Directions >> Carry the reading passage on from its last sentence.

Reading passage >>
When it comes to determining a wine's quality, price does not provide the answer, but rather merely a clue.

Why is this so? Because there are so many factors that influence the price ultimately charged for a bottle of vino ...

Size counts. A tiny, family-owned winery that produces a few thousand cases a year is probably going to charge more than a multibrand mega-winery for a bottling of similar quality. According to my brother, the mathematician, smaller wineries need to make more money per bottle in order to make ends meet and show a profit, while larger wineries enjoy certain economies of scale.

Grape expectations. You'll never hear the term "dirt cheap" in Sonoma County. Vineyard land is pricy and so, too, is planting and maintaining a vineyard. Viticulturists (a fancy name for grape farmers) who plant and prune in such a way as to produce yields of lesser tonnage but greater quality push the price up as well.

Data extract >>

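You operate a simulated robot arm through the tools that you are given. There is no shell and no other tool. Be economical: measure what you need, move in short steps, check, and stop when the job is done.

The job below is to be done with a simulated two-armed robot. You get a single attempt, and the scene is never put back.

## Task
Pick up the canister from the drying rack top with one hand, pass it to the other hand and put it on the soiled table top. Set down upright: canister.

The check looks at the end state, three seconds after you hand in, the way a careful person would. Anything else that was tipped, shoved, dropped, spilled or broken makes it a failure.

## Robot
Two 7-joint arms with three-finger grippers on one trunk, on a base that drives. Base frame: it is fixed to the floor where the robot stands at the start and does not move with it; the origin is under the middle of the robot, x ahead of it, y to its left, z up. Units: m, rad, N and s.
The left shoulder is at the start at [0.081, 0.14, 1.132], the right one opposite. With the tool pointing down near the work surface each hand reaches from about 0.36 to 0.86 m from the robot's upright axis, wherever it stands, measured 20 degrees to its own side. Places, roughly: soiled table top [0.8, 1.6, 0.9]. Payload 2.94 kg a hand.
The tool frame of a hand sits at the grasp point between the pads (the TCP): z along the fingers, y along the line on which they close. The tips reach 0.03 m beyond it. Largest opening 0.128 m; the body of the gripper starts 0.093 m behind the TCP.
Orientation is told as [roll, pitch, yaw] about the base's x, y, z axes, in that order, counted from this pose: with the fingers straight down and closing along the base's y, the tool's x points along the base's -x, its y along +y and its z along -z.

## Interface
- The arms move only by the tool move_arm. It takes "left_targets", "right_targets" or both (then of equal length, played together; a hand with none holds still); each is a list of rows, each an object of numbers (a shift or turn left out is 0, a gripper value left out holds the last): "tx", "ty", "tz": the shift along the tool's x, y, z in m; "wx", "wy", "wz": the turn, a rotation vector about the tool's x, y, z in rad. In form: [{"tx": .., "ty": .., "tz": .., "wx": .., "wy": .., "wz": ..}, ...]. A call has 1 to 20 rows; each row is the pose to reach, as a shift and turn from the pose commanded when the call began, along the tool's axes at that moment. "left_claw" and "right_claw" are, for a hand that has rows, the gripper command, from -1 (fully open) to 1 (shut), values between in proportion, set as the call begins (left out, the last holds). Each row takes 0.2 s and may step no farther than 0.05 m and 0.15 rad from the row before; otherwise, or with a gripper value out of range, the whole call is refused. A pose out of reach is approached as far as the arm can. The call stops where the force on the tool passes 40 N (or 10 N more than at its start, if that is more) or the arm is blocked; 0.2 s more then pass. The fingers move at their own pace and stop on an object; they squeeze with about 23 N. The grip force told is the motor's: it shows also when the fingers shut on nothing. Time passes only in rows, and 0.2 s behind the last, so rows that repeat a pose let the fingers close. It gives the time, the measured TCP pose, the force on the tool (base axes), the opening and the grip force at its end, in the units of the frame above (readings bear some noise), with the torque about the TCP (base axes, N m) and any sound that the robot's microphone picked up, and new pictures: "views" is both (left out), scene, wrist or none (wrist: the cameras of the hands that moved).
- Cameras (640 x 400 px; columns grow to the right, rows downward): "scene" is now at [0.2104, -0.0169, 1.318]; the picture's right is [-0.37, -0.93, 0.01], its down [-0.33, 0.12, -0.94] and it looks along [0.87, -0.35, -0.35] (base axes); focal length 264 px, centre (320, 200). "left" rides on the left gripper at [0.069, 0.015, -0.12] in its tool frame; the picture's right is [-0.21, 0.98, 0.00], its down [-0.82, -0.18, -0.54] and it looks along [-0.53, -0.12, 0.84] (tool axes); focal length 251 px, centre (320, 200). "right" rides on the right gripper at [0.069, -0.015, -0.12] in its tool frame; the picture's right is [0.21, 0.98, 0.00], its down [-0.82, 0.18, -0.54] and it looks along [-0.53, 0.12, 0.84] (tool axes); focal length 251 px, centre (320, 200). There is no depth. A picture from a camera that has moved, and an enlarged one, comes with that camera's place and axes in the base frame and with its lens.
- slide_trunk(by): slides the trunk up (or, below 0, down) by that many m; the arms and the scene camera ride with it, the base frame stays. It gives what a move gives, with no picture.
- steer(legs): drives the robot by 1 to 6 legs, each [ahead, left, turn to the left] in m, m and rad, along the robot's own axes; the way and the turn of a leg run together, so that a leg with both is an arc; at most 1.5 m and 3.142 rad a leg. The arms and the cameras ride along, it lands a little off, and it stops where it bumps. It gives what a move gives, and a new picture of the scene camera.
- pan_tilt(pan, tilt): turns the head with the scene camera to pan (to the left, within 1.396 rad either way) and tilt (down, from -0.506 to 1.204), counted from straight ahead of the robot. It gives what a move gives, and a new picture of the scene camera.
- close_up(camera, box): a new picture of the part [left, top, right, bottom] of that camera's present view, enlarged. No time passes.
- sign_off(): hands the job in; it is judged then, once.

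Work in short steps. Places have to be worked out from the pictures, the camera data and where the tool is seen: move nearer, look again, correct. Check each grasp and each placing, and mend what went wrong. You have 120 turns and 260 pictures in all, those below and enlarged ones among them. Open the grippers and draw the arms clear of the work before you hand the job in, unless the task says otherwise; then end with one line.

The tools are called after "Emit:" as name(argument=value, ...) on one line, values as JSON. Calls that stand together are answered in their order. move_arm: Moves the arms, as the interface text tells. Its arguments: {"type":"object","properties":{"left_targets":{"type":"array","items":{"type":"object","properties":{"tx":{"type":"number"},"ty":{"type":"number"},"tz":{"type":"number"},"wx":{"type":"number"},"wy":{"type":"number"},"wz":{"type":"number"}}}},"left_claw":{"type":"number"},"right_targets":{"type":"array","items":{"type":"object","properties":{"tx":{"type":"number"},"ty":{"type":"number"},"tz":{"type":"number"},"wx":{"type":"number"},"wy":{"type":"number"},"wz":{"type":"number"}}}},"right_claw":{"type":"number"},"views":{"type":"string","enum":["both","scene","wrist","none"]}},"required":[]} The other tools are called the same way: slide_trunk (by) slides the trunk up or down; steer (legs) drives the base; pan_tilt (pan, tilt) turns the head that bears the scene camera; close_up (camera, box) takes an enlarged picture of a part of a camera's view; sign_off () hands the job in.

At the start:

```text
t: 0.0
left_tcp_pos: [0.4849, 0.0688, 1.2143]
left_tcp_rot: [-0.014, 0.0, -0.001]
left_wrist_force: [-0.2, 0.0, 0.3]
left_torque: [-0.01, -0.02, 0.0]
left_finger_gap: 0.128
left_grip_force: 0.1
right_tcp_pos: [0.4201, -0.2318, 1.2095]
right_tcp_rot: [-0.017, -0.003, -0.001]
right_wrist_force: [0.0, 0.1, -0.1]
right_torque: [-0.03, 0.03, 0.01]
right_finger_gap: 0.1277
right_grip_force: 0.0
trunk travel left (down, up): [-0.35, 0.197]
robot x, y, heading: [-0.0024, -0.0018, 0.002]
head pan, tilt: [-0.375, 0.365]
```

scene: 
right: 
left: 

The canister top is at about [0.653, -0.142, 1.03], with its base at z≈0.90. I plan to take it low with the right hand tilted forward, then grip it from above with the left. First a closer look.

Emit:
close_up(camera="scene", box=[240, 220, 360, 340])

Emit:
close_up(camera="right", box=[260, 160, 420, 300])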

Final result >>
Eat a tree. Do you enjoy the creamy vanillin flavor and spice nuances common in wines aged in oak barrels? Those taste sensations come with a cost. Quality French oak barrels command a minimum of $500 apiece, and they work their flavor-enhancing magic for only a few years before they're put out to pasture and turned into planters.

The reviews are in. When a bottling receives a five-star, four-cork, or 90-plus rating from a wine critic, or a gold medal in a prestigious wine competition, a certain amount of consumer demand is created. When this happens, you can bet that the price will go right up in some retail outlets, and the following vintage's wholesale price will increase as well--even if the quality lags and the accolades subside.

Perception is reality. A Sonoma County winemaker who shall remain nameless once told me that the easiest way to sell wine and make lots of money would be to introduce a new bottling and price it at 75 or 100 bucks. "At that price," the vintner said, "people will assume the wine must be fabulous and collectors will gobble it up before the critics have a chance to taste it."

IN SHORT, determining the price to charge for a bottle of wine is a real crapshoot. And for us consumers, finding a truly wonderful wine at a price we consider reasonable also can be challenging.

My advice: Determine a price point with which you're comfortable, stick with brands you've liked in the past, ask your friends for suggestions ... oh yeah, and follow the guidance of your friendly neighborhood wine critic.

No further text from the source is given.